Saudi academia is awash in internal politics, fear, apathy and jealously, which stifles intellectual growth. Bureaucracy and unnecessary cost cutting have sapped the motivation of many promising academics.
While the Ministry of Higher Education sends students abroad with high hopes, those very same students who choose a career in academics are coming home to an environment that does not encourage research. Without published research, an academic has few opportunities for career advancement. Without career advancement there are no higher salaries and few academic achievements that make the university professor marketable to other employers.
In Saudi Arabia, the salary of an assistant professor averages almost SR 19,000 monthly. There often is no accommodation allowance. The transportation allowance may pay for a bicycle. As rents continue to rise in urban areas and drivers demand higher salaries, the outlay for those two expenses alone reduces a female professor’s salary by nearly half.
There once was a time when Saudi universities paid a premium for a Saudi possessing a doctorate. But in recent years, some universities have been on a cost-cutting spree. The Ministry of Higher Education is still debating whether to take away extra compensation for computer literacy.
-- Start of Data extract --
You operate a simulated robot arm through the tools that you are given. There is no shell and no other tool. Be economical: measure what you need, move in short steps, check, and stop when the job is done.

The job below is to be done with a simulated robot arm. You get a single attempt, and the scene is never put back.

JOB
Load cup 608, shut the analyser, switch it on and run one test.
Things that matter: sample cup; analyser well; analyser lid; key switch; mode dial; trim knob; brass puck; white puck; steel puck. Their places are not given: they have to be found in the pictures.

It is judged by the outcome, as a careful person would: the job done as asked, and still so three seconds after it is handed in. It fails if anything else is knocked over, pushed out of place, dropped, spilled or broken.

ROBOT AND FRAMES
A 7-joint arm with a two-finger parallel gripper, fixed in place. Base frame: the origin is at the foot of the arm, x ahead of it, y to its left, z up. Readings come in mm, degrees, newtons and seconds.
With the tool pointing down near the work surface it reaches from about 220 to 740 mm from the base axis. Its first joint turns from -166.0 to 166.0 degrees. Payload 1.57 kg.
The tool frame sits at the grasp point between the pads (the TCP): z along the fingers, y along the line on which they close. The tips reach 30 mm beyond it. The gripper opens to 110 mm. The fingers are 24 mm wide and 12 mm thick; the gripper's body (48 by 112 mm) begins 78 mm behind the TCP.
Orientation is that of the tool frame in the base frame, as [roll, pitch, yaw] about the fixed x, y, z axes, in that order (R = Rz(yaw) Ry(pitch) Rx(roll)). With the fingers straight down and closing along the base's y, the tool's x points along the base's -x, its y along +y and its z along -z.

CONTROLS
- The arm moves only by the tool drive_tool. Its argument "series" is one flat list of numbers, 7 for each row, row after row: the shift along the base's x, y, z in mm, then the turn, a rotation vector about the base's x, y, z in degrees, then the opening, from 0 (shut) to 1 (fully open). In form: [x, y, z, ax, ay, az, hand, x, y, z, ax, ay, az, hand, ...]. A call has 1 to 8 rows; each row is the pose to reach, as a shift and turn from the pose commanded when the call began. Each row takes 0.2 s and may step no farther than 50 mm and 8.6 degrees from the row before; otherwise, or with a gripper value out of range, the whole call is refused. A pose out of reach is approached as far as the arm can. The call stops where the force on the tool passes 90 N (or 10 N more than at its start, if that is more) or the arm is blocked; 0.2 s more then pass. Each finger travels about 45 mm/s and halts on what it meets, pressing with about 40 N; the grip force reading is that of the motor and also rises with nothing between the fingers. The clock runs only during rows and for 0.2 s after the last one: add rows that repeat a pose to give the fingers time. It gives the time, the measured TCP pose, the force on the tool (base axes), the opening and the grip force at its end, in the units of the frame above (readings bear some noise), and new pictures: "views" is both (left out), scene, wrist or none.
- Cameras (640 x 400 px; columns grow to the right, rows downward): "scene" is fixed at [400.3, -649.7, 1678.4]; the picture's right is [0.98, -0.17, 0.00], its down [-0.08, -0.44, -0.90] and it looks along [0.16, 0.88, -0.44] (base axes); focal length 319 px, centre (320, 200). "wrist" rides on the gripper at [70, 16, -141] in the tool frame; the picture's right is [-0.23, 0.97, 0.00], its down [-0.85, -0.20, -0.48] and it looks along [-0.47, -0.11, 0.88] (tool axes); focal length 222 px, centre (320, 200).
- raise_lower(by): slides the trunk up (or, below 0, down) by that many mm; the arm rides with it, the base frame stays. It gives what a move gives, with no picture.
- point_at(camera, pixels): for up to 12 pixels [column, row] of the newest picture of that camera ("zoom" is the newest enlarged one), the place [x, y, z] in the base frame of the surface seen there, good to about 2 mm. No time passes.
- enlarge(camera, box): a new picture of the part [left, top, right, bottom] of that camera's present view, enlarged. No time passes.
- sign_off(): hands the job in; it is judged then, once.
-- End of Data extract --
Extra pay for rare skills, such as earning a Ph.D., might soon disappear. It makes little sense to make budgetary cuts when the Kingdom’s education budget has a surplus of funds.
The payments cuts, although small in the grand scheme of things, chip away at a professor’s self-worth. The era of coveting a Saudi academic with a doctorate no longer exists. They are no longer special because any Ph.D holder is expected to teach. Administrators want to see tangible results immediately by gauging student progress on a week-to-week basis, instead of investing in long-term commitments to achieve long-term goals.
In fact, classroom hours increase to the point that few doctorate holders have the time to pursue the goals that motivated them to become Ph.D holders in the first place: research.
Even in academic circles the idea of research is viewed with suspicion, as if it’s not really work. If you are not visibly teaching, then you are not doing anything constructive.
The great danger in this is we waste the talents of doctorate holders. University administrators insist they remain in the classroom, taking them away from research that allows them to develop policies that lead to better academic programs that help Saudis become more competitive in the global workplace.
If administrators deny academics the ability to conduct research to produce a better educational environment, those academics will go elsewhere. Already, some Saudi women graduating from Western universities are deciding that Saudi Arabia does not offer a healthy academic or work environment. Part of the reason is the closed nature of Saudi society, but also because universities are steeped in traditions that were important to learning 20 years ago, but only serve as obstacles to the growing thirst for knowledge among young Saudis today.
Saudi postgraduate students are not satisfied to return to Saudi Arabia to be snowed under heavy classroom hour requirements that all but eliminate any opportunity to pursue research and attend conferences to exchange information and be exposed to other ideas. They have been to American, European and East Asian universities and experienced academic freedom.
A friend of mind recently completed his Ph.D and returned to the United Arab Emirates with a job paying 33,000 dirhams, more than one-third higher than the top salary tier of a similar position in Saudi Arabia.
Saudis are loyal to the king’s vision to develop the Saudi brain trust to secure the country’s future. But if universities can’t get with the game plan, then another country’s gain of a Saudi academic is our country’s loss.